Le président du Bureau national interprofessionnel du Cognac n’est pas un enfant du cru. Rien ne le disposait à devenir viticulteur en Charente, où il a trouvé « la qualité du silence, la puissance de la parole donnée et la force du collectif ».

Il se lève tôt, à l’heure où le givre recouvre la vigne. Au loin, les fumerolles des distilleries ponctuent l’horizon rougeoyant. C’est son moment préféré. Il entre au chai et respire. Notes d’agrumes et de rose anglaise. Il s’approche de l’alambic ; l’écoute chauffer, ronronner et couler. Tous ses sens sont en éveil pour choisir le moment précis de la coupe…

Christophe Veral, 54 ans, vit à Sainte-Sévère, en Charente. Il est viticulteur et bouilleur de cru. « Conduire la vigne, la tailler et la vendanger ne s’improvise pas, dit-il. Produire de bons vins à distiller non plus. Le vin blanc apte à l’élaboration de Cognac est acide et peu alcoolisé. Il est fragile et doit être préservé avec la plus grande attention, d’autant que l’ajout de soufre est rigoureusement interdit. »

Et le professionnel d’expliquer que la double chauffe charentaise va concentrer les arômes. Que le distillat incolore, titrant environ 70 % d’alcool, ne deviendra Cognac qu’après un long séjour en fût de chêne…

Sous le chapiteau, le col-de-cygne et le serpentin de cuivre, Christophe Veral raconte combien son métier diffère de celui d’un vigneron à Bordeaux ou dans le Val de Loire. Depuis novembre 2020, il préside le Bureau national interprofessionnel du Cognac (BNIC). L’institution compte une centaine de salariés et autant d’élus. Elle fédère 4 200 viticulteurs, 110 distillateurs et 280 négociants. Organisme privé investi de missions de service public, le BNIC est le vaisseau amiral d’une filière pesant 223 millions de bouteilles et 3,6 milliards de chiffre d’affaires en 2021.
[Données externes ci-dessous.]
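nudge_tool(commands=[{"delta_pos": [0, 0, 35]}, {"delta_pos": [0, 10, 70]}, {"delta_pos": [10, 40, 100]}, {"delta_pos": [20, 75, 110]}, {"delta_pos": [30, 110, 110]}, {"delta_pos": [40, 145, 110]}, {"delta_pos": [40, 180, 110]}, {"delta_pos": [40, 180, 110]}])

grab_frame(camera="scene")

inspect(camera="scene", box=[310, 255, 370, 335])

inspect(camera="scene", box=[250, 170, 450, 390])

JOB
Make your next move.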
Pieds de vigne, © Michaël Boudot/Hine

Il y a trente ans, lorsque Christophe Veral s’est installé, le Cognac n’allait pas aussi bien. C’était la crise. Le marché japonais qui s’effondre. Les stocks que l’on brade. Les vignes qu’on arrache.

Le jeune marié avait l’insouciance de la jeunesse. Sans son épouse, sans son beau-père, il n’aurait pas embrassé cette carrière. Celui qui était encore « étranger » au pays du Cognac leur doit beaucoup. Christophe Veral n’est pas du cru. Il a grandi près de Châtellerault (Vienne), dans une famille de grossistes en viande et de restaurateurs. Diplômé d’une école hôtelière, il a beaucoup bourlingué. Afrique, Toulouse, Paris. Un jour, l’un de ses patrons l’envoya à Rungis. « Un souvenir extraordinaire ! J’appris comment une poignée de mains pouvait sceller un prix », se rappelle-t-il. Dans le marasme de la Charente des années 90, il a osé changer de vie. Être salarié de son beau-père. Retourner à l’école. Se mettre à son compte. Témoignage : « J’ai décidé de ne vendre que des eaux-de-vie, pas de vin. J’ai pris mon courage à deux mains, passé un blazer et poussé la porte d’un grand négociant. J’ai salué le maître de chai et repensé à Rungis, à la puissance de la parole donnée… »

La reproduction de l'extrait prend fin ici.